Canadian Diplomacy in the Middle East
While Canada maintains diplomatic relations with the Kingdom of Saudi Arabia, subsequently permitting Canadian diplomats to engage with Saudi officials on a wide range of issues including human rights, Canada’s recent public criticism about human rights violations in Saudi Arabia has impacted diplomatic relations negatively between the two countries and caused costly retaliations from Saudi Arabia. Saudis expelled the Canadian ambassador, recalled its own, stopped all new trade and investment with Canada and suspended Toronto flights. Though Canada has reportedly made efforts to repair the relationship, there has been little success to date.

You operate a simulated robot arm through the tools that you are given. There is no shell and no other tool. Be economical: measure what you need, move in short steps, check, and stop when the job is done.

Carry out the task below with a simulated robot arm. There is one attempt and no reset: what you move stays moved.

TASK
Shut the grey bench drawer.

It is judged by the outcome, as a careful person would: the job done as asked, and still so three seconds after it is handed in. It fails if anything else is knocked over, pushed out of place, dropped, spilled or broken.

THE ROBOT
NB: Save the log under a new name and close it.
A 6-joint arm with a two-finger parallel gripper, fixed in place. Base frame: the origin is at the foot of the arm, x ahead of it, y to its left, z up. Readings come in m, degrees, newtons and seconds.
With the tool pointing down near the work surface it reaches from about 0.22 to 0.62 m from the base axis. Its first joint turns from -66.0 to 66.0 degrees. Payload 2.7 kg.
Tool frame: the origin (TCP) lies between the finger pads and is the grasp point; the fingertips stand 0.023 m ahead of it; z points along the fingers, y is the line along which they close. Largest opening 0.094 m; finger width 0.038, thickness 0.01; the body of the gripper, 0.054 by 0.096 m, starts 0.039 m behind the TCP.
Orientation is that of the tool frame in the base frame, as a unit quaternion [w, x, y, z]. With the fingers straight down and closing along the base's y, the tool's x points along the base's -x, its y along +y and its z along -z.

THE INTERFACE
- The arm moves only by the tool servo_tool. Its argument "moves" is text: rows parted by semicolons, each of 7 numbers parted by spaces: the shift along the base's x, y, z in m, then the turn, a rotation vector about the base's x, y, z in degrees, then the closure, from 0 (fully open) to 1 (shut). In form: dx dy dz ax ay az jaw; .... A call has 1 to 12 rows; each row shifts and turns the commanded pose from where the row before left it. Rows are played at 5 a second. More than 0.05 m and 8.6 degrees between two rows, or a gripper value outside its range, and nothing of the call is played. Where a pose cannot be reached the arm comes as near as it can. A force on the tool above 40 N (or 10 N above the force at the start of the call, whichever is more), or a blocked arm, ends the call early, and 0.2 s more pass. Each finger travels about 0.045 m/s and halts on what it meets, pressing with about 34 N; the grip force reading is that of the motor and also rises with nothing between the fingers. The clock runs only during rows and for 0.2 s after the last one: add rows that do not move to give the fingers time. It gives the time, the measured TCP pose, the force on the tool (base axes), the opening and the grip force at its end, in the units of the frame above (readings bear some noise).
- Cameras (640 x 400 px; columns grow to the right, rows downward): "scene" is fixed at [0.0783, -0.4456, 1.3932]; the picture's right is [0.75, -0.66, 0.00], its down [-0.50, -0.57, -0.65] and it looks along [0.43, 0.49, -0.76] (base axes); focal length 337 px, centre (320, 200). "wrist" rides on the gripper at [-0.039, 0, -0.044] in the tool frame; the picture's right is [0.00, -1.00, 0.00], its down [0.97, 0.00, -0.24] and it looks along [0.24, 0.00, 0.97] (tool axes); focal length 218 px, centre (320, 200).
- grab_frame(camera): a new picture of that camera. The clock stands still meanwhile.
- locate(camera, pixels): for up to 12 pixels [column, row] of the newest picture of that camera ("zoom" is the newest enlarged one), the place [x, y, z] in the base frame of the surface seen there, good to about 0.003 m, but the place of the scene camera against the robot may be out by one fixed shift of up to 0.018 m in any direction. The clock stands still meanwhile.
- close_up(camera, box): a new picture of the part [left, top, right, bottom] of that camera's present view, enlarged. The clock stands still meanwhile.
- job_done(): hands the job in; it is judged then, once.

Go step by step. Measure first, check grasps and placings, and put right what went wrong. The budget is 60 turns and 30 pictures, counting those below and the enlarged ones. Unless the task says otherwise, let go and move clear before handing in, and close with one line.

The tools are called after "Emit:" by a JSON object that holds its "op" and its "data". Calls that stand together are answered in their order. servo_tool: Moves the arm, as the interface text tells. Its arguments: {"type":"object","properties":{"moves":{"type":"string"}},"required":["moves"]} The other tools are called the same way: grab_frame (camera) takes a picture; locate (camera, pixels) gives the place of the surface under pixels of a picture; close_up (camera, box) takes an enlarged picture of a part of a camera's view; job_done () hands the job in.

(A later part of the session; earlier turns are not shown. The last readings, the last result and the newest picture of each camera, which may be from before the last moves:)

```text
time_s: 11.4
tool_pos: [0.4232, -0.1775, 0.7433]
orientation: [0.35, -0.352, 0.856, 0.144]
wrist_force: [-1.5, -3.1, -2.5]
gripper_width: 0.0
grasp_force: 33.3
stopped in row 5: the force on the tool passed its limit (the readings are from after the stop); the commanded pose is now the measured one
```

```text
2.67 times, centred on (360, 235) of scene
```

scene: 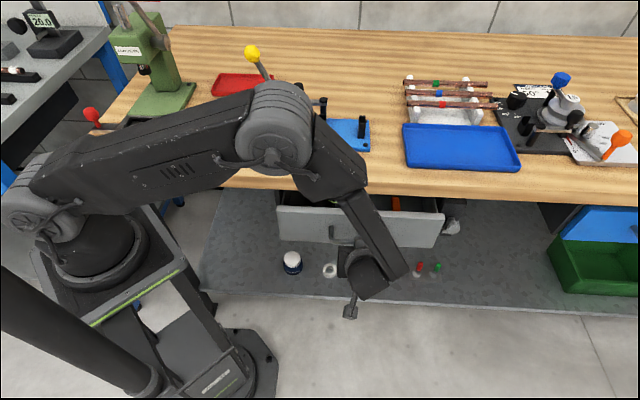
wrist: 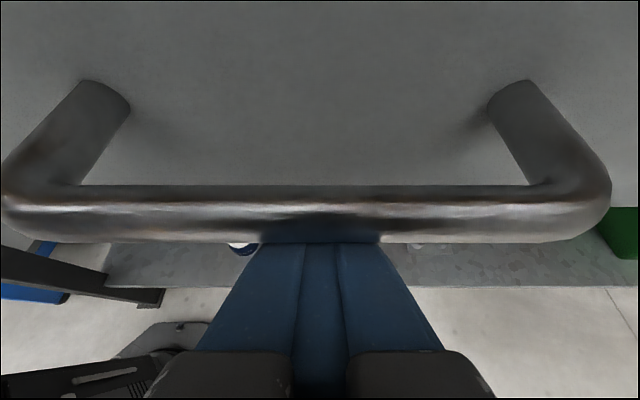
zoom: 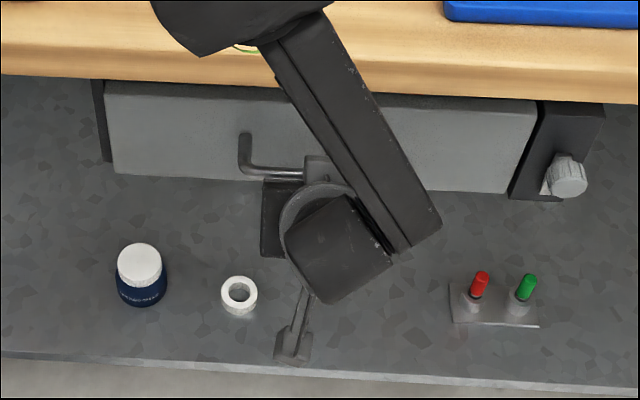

Canada’s tense relations with another major power in the region, Iran, has curtailed its influence in the ME. Canada maintains no diplomatic relations with Iran since the Harper Government ended diplomatic ties in 2012. While Canada’s current Prime Minister, Justin Trudeau, promised a different foreign policy approach, his efforts to repair the relationship with Iran have failed.
While it goes without saying that the Canadian Government’s role in advocating and promoting human rights in the Middle East is pivotal, the means through which it approaches human rights in the region requires re-examination. While condemning rulers of Middle Eastern countries on public stages for their poor human rights record may be well-received domestically, and by human rights actors across Canada and the Middle East, this approach has yet to produce positive results for either party. In application, it has in fact served as a limiting factor to the Canadian influence and its overall seat at discussion tables in the region (where they could otherwise push forth a more human rights-centered agenda). With a significant diaspora community from the Middle East within its borders, Canada has a particular advantage to rebuild and strengthen its relationships with major players in the Middle East, and more importantly, to become an influential player in peacebuilding, negotiation, and conflict resolution on both the political and humanitarian stages in the region.